● Document segment
Published online by Cambridge University Press:  03 June 2019

Daniel J. Hopkins
Affiliation:
Department of Political Science, Ronald O. Perelman Center for Political Science and Economics, University of Pennsylvania, Philadelphia, PA19104, USA, e-mail: danhop@sas.upenn.edu, Twitter: @dhopkins1776
Cheryl R. Kaiser
Affiliation:
Department of Psychology, University of Washington, Seattle, WA98195, USA, e-mail: ckaiser@uw.edu, Twitter: @cherylrkaiser
Efrén O. Pérez
Affiliation:
Department of Political Science, University of California, Los Angeles, CA90095, USA, e-mail: perezeo@ucla.edu
Sara Hagá
Affiliation:
Faculdade de Psicologia, Universidade de Lisboa, Lisbon, Portugal, e-mail: sara.haga@fp.ul.pt
Corin Ramos
Affiliation:
Department of Psychology, University of Texas, El Paso, TX79902, USA, e-mails: cramos10@utep.edu and mzarate@utep.edu
Michael Zárate
Affiliation:
Department of Psychology, University of Texas, El Paso, TX79902, USA, e-mails: cramos10@utep.edu and mzarate@utep.edu

Abstract

Perceived discrimination (PD) is reliably and strongly associated with partisan identity (PID) among US immigrant minorities such as Latinos and Asian Americans. Yet whether PD causes PID remains unclear, since it is possible that partisanship influences perceptions of discrimination or that other factors drive the observed association. Here, we assess the causal influence of group-level PD on PID using five experiments with Latino and Asian American adults. These experiments varied in important ways: they took place inside and outside the lab, occurred prior to and during Donald Trump’s presidential campaign, and tested different manifestations of PD and partisan attitudes (total n = 2,528). These efforts point to a simple but unexpected conclusion: our experiments and operationalizations do not support the claim that group-targeted PD directly causes PID. These results have important implications for understanding partisanship among immigrants and their co-ethnics and the political incorporation of Latinos and Asian Americans.

● Raw data
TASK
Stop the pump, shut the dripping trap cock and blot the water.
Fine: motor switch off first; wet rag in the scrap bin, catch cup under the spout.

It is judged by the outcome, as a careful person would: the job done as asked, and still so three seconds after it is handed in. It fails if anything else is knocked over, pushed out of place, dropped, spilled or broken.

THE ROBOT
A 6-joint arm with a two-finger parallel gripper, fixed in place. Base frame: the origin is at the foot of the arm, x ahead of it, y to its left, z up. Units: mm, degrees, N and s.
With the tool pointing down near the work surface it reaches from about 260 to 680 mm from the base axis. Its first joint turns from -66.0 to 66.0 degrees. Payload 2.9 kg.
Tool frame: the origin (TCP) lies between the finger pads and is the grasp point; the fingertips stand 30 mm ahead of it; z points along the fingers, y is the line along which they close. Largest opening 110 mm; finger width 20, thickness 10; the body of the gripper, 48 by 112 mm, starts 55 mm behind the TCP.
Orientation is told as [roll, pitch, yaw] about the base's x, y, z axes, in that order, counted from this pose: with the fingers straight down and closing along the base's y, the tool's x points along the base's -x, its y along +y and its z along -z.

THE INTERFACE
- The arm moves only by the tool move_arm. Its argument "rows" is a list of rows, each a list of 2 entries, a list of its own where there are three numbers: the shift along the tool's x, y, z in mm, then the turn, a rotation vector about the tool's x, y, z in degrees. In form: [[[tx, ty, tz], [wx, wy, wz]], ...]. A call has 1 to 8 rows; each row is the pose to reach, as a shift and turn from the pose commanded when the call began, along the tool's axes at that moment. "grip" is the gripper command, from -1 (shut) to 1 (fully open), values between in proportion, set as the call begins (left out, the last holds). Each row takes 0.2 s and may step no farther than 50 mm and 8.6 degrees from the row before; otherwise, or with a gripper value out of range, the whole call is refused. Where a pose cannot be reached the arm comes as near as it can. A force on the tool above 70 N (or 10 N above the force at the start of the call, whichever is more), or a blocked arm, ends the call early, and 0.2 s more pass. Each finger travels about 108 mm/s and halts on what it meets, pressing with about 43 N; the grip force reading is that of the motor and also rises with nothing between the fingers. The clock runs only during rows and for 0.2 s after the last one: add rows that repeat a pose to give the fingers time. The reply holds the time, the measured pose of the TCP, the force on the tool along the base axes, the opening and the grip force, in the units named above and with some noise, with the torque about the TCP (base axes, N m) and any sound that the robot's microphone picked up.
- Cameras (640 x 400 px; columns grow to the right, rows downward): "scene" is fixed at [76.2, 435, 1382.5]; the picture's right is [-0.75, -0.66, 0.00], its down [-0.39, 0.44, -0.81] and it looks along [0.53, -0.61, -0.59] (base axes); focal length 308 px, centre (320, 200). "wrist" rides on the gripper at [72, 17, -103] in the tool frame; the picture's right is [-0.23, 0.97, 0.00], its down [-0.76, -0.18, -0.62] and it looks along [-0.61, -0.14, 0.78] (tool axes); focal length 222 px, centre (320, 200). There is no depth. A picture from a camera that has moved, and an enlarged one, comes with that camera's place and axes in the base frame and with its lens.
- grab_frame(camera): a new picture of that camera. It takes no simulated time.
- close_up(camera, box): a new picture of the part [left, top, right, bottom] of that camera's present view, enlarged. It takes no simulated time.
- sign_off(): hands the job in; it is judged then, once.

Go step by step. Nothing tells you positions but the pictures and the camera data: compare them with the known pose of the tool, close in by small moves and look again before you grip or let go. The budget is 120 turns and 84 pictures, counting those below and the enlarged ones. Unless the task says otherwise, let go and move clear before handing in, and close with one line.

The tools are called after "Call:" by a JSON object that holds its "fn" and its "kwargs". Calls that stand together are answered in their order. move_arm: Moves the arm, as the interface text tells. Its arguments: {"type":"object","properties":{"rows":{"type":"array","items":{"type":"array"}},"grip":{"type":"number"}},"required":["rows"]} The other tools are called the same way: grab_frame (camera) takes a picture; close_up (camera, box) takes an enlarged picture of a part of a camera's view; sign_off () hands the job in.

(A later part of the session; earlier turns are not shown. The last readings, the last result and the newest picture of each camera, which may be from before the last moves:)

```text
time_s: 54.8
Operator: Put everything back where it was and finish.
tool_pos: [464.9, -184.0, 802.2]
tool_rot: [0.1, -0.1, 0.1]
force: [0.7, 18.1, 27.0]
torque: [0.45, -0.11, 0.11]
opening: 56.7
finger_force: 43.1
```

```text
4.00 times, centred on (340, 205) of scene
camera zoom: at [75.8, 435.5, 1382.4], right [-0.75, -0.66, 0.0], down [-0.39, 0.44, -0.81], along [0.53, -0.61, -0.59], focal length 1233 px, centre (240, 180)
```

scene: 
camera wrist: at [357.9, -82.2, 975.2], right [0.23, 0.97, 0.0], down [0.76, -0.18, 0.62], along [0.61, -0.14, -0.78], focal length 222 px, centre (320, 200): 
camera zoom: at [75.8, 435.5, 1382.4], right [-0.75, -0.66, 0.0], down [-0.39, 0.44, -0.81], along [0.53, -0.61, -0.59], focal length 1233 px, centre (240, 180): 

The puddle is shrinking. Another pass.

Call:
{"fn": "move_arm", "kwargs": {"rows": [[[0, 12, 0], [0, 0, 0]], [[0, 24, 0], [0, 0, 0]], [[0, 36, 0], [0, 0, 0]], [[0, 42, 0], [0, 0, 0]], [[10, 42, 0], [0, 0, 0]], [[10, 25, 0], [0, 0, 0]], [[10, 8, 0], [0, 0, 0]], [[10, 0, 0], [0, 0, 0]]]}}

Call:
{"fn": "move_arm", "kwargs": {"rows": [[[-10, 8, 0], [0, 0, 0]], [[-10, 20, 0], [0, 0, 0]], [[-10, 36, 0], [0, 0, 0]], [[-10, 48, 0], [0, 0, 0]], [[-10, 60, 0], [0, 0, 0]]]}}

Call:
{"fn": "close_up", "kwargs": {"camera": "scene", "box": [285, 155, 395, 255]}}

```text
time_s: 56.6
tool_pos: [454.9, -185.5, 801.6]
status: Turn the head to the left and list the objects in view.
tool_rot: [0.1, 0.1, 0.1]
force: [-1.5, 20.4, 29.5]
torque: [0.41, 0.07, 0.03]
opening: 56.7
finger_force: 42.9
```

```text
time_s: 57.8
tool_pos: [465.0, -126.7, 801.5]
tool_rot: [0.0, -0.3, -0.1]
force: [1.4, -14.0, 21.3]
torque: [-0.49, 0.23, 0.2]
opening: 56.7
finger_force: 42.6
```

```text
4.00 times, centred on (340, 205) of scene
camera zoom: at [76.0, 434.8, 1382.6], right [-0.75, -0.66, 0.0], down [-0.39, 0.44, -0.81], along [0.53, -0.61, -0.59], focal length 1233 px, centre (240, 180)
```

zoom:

● Task instructions
Give the document segment once more, exactly.

● Result for this task
Published online by Cambridge University Press:  03 June 2019

Daniel J. Hopkins
Affiliation:
Department of Political Science, Ronald O. Perelman Center for Political Science and Economics, University of Pennsylvania, Philadelphia, PA19104, USA, e-mail: danhop@sas.upenn.edu, Twitter: @dhopkins1776
Cheryl R. Kaiser
Affiliation:
Department of Psychology, University of Washington, Seattle, WA98195, USA, e-mail: ckaiser@uw.edu, Twitter: @cherylrkaiser
Efrén O. Pérez
Affiliation:
Department of Political Science, University of California, Los Angeles, CA90095, USA, e-mail: perezeo@ucla.edu
Sara Hagá
Affiliation:
Faculdade de Psicologia, Universidade de Lisboa, Lisbon, Portugal, e-mail: sara.haga@fp.ul.pt
Corin Ramos
Affiliation:
Department of Psychology, University of Texas, El Paso, TX79902, USA, e-mails: cramos10@utep.edu and mzarate@utep.edu
Michael Zárate
Affiliation:
Department of Psychology, University of Texas, El Paso, TX79902, USA, e-mails: cramos10@utep.edu and mzarate@utep.edu

Abstract

Perceived discrimination (PD) is reliably and strongly associated with partisan identity (PID) among US immigrant minorities such as Latinos and Asian Americans. Yet whether PD causes PID remains unclear, since it is possible that partisanship influences perceptions of discrimination or that other factors drive the observed association. Here, we assess the causal influence of group-level PD on PID using five experiments with Latino and Asian American adults. These experiments varied in important ways: they took place inside and outside the lab, occurred prior to and during Donald Trump’s presidential campaign, and tested different manifestations of PD and partisan attitudes (total n = 2,528). These efforts point to a simple but unexpected conclusion: our experiments and operationalizations do not support the claim that group-targeted PD directly causes PID. These results have important implications for understanding partisanship among immigrants and their co-ethnics and the political incorporation of Latinos and Asian Americans.